:: GIVEN PASSAGE

Sometimes, the best intentions are lost in inadequate execution. And that is precisely the case with the Kirti Kulhari starrer “Shaadisthan,” a film that talks of women empowerment, but whose lofty effort is burdened by shoddy storytelling that fails to hold audience attention.

So, here’s what you have. An orthodox middle-class couple (Rajan Modi and Nivedita Bhattacharya) want to get their nabalik 17-year-old daughter Arshi (Medha Shankar) married, much against her wish. They have to make a trip to Rajasthan on short notice, for their nephew’s wedding and their daughter’s mangni – a two for the price of one deal. 

But Arshi runs away from the house and they miss their flight. They settle to go by road, along with the band who will be playing at the wedding, an arrangement organized by the dulha-to-be. The family boarded the psychedelic bus, with much trepidation, made worse by the constant drinking and smoking of the four. Uncleji clutching his bag full of money and gold (arre he’s going to a desi shaadi) conveys his displeasure very audibly to his hapless wife and daughter, shushing them up if they try to voice an opinion.

The four musicians in turn are cool and edgy, and wear their “I don’t’ give a damn” attitude on their sleeves, constantly pooh-poohing society’s rules. The lives of these free-spirits collide with that of the small-town couple as they travel together from Mumbai to Rajasthan, in an unforgettable road trip to end all road trips.

Arshi’s father is the archetypical desi baap who controls the women in his life, oblivious of their khwaishen (desires). He doesn’t let his daughter talk, and almost beats up one of the members who innocently tries to wish her happy birthday with an innocuous hug. His wife too is not spared his chauvinism – reduced to cooking his meals and washing his kachche (underwear), keeping a constant check on her ever-slipping ghoongat and waiting for the permission of her dear hubby, even to drink tea.

The morose and silent (and we find out later, suicidal) Arshi, who is also on a hunger fast, finally can take it no more, breaks down and tells Sasha (Kirti Kulhari) and her crew her woes asking poignantly, “Are your parents’ monsters too?”

::::
:: DATASET EXTRACT

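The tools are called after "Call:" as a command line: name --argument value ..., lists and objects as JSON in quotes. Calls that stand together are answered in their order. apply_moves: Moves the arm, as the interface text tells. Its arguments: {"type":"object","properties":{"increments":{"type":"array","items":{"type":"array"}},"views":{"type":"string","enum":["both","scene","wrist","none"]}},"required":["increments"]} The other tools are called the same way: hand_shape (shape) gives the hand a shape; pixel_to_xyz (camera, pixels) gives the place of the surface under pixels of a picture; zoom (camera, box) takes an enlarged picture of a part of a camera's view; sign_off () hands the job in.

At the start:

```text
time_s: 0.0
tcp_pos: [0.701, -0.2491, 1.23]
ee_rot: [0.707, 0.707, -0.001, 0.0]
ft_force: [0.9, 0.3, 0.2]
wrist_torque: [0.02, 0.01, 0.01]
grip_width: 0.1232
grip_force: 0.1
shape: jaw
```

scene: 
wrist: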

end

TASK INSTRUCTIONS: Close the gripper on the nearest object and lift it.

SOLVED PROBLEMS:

::::

TASK INSTRUCTIONS:
1. Extract from the given passage the words running from "The four musicians" to "to drink tea.".
2. Could you carry on with the given passage from where it ends?

SOLVED PROBLEMS:
1.
The four musicians in turn are cool and edgy, and wear their “I don’t’ give a damn” attitude on their sleeves, constantly pooh-poohing society’s rules. The lives of these free-spirits collide with that of the small-town couple as they travel together from Mumbai to Rajasthan, in an unforgettable road trip to end all road trips.

Arshi’s father is the archetypical desi baap who controls the women in his life, oblivious of their khwaishen (desires). He doesn’t let his daughter talk, and almost beats up one of the members who innocently tries to wish her happy birthday with an innocuous hug. His wife too is not spared his chauvinism – reduced to cooking his meals and washing his kachche (underwear), keeping a constant check on her ever-slipping ghoongat and waiting for the permission of her dear hubby, even to drink tea.

2.
From then on, Sasha plays messiah to Arshi and her brow-beaten, dabaoed mother. Sasha has the sensitivity of a battering ram and is always eager to let Arshi’s mother know that she has the privilege to marry whoever she wants, but she chooses not to, reveling in her freedom. All the while, this empowering discourse takes place while the women are making rotis, with Sasha pointing out, “I’m making food because I want to. You’re here because of your conditioning.” The conversation is almost painful to watch as Sasha asking her, “When was the last time you had sex?” She continues prodding, “When was the last time you hugged your ‘voh’?” Yet, after more preaching by Sasha, there is a sudden shake-up of mindsets, age-old beliefs are shattered, and personalities are rewritten. All in a matter of minutes. Happy ending for all. The journey becomes an eye-opener for the family. As the film ends, the parents realize — well, you must have already guessed what realization dawns on them – and amends are made. In short, this is a road trip flick that increasingly starts to look like a coming- of-age story dedicated to the narrow-minded, chauvinistic fathers of India.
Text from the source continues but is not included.